Research has already shown that dementia caregiving for intact families is demanding, intensive and isolating. This study underscored that remarried caregivers face additional challenges.
“One woman told me, ‘I called a family meeting to discuss how to manage things, but no one showed up,’” said Carey Wexler Sherman, the lead author and a research investigator at the Institute for Social Research at the University of Michigan.
The family meeting is often urged by social workers, Dr. Sherman added, “but it simply doesn’t fit these situations.”
Dr. Sherman and her colleagues extensively interviewed 61 women who were the primary caregivers for their failing husbands, asking them to sort out which relationships were most and least helpful among friends, professionals and family. The women were largely in their 60s and 70s, though their ages ranged from 45 to 87. They were still living in their homes with their husbands, for whom they had round-the-clock oversight.
“These women have unique vulnerabilities,” Dr. Sherman said. “I know adult stepchildren who step up in every sense of the word, but for most of these women, disagreements with stepchildren was the most stressful aspect of providing care for the husband.”
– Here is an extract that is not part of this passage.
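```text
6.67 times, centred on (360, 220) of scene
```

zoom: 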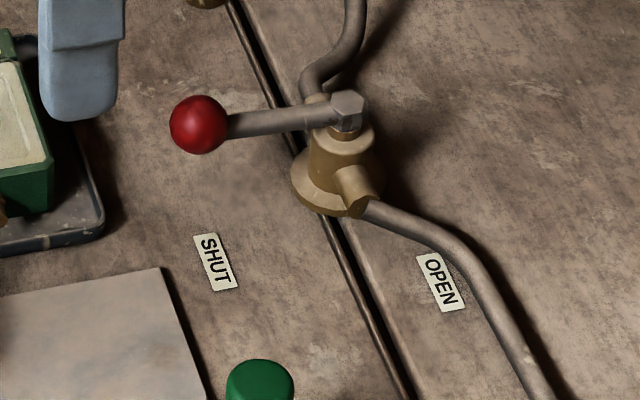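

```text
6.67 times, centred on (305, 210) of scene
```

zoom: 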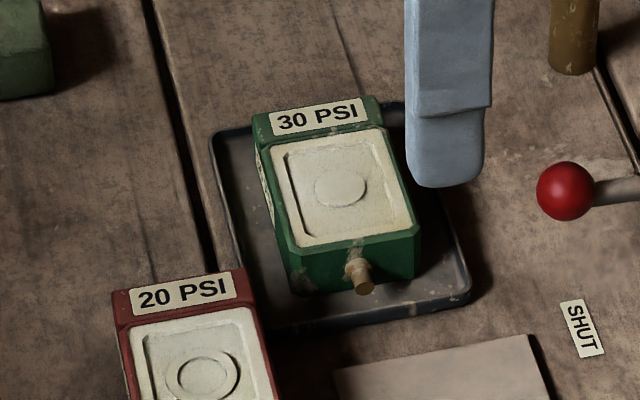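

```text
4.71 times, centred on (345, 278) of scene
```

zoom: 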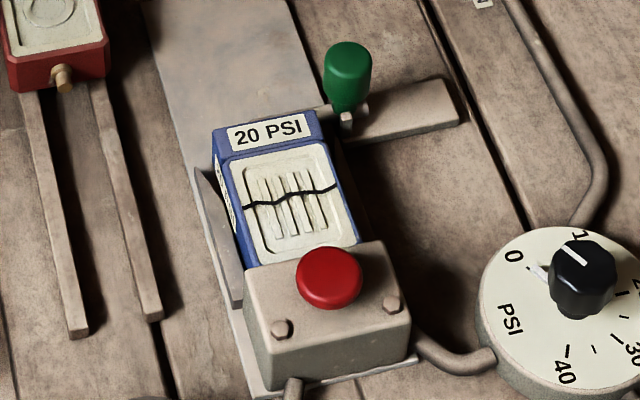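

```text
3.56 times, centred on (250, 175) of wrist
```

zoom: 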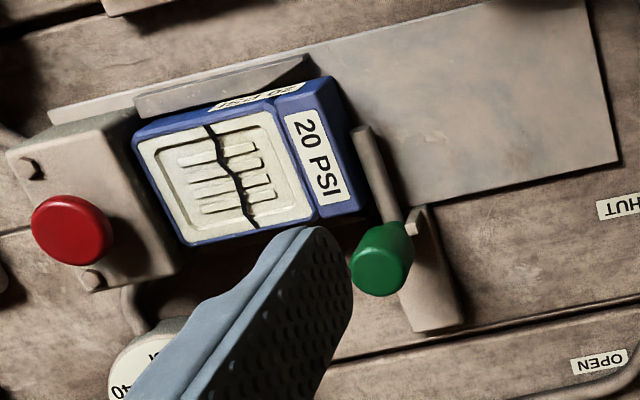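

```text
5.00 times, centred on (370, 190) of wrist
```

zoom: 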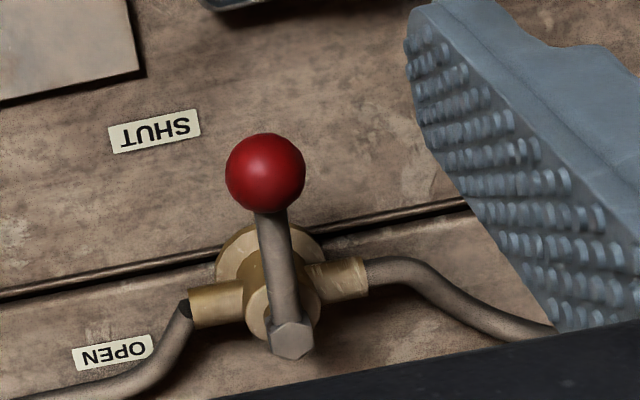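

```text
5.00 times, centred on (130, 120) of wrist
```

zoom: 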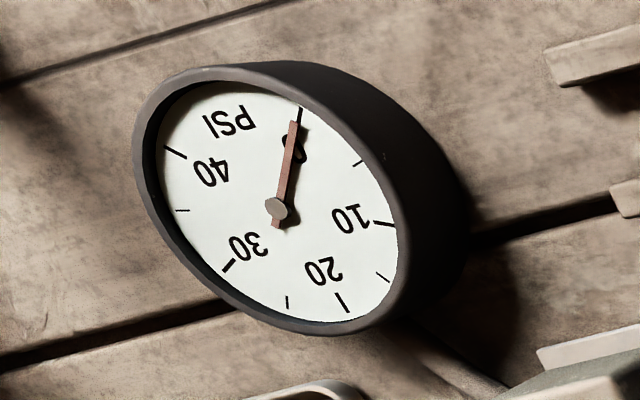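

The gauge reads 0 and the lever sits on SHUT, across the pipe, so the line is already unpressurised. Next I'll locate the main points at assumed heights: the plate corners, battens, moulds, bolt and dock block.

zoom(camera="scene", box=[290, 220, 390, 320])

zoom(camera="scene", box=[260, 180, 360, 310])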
“She says to me, ‘He shouldn’t be left alone anymore.’ But I’m with him 24 hours a day and I can’t keep up. I get a lot of advice but no solutions. No offers of help. No solutions. It’s just, ‘You should do this.’”
— Another participant
For many of the women, the interviews were cathartic, she said. They were giving voice to buried feelings, and were startled and relieved to know that they were not alone in their experiences.
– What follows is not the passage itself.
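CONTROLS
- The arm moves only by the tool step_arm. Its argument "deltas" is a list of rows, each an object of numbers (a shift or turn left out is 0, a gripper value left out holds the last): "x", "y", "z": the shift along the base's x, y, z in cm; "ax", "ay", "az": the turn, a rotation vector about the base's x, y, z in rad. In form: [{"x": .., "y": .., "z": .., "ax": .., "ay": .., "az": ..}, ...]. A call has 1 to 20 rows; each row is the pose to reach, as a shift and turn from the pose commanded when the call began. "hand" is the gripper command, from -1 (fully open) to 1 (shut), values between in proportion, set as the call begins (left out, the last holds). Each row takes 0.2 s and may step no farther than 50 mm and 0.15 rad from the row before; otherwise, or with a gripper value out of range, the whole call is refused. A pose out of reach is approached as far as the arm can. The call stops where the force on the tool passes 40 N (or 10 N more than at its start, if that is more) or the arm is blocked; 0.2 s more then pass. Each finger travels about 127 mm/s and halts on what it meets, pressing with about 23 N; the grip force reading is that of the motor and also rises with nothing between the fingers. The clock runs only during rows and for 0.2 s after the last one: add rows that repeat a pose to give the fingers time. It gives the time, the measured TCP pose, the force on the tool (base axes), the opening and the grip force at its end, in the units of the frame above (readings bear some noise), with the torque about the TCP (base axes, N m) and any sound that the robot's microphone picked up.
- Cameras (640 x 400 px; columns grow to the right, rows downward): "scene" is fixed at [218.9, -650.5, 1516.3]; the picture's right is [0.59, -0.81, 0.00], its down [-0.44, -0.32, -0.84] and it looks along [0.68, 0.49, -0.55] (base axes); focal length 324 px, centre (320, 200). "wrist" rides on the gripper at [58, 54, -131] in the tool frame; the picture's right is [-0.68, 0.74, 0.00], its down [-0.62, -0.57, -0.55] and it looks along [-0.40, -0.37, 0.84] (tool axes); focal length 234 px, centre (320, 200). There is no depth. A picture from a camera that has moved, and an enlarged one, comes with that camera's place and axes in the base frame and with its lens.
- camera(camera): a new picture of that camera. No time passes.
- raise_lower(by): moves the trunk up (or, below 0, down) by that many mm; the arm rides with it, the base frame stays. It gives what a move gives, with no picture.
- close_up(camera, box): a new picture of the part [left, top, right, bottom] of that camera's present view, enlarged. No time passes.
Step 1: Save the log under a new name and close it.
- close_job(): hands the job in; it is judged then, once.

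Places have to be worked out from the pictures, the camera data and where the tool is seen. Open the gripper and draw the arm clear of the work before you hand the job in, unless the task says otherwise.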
Some women were being sued by stepchildren who felt money was being misspent. There were disputes about who should be in charge. Some adult stepchildren, perhaps long estranged from their fathers in the aftermath of the previous marriage, simply turned their backs.
In Dr. Sherman’s study, “negative networks” of such relationships were significantly associated with increased burdens on the wives, exacerbating their stress and depression.
“These were not women who co-parented these adults,” Dr. Sherman said. “They came relatively later. I was still surprised that more people were not involved out of obligation to their fathers. But they may have thought, ‘She’s there, so I don’t need to be.’”
Deborah Carr, professor of sociology department at Rutgers University, said that when parents divorce, fathers generally have far less contact with children than mothers.
“Before he remarried, he may have already had a strained or cool relationship with his children,” Dr. Carr said. “So if the caregiving wife wants help from them, they may not have had a rosy relationship with him to begin with.”
A more benign interpretation, she suggested, was mismatched life cycles. If the wife is in her mid- 60s, the adult stepchildren may be in their late 30s and early 40s. “Those are their peak child care and work years, and they have competing demands,” said Dr. Carr, an editor of a special section in the journal in which this study appeared, called “Stepfamilies in Later Life.”
“He doesn’t care about helping, but looking after his father’s money is important to him.”
— Another participant
The results were not completely stark. Fifteen women felt that their relationships with their stepfamilies were working. Some even framed the new reality with their husbands as a time of healing between their stepchildren and them, or between the father and his children.
The women often did find positive emotional and practical support elsewhere. In descending order, they cited their friends, professionals, their relatives (like siblings), then the adult stepchildren, and finally, their own children.
Armed with these insights, Dr. Sherman said, professionals could tailor interventions to meet the needs of these women. “Doctors typically ask the caregiver, ‘Do you have children nearby?’ But then they don’t ask, ‘Are these people you can rely on?’”
The researchers are aware that the study reflects one point of view, the caregiver of a loved one who is slowly being erased before her eyes.
Now, Dr. Sherman has started to study these kinds of cases from the perspective of the adult stepchildren.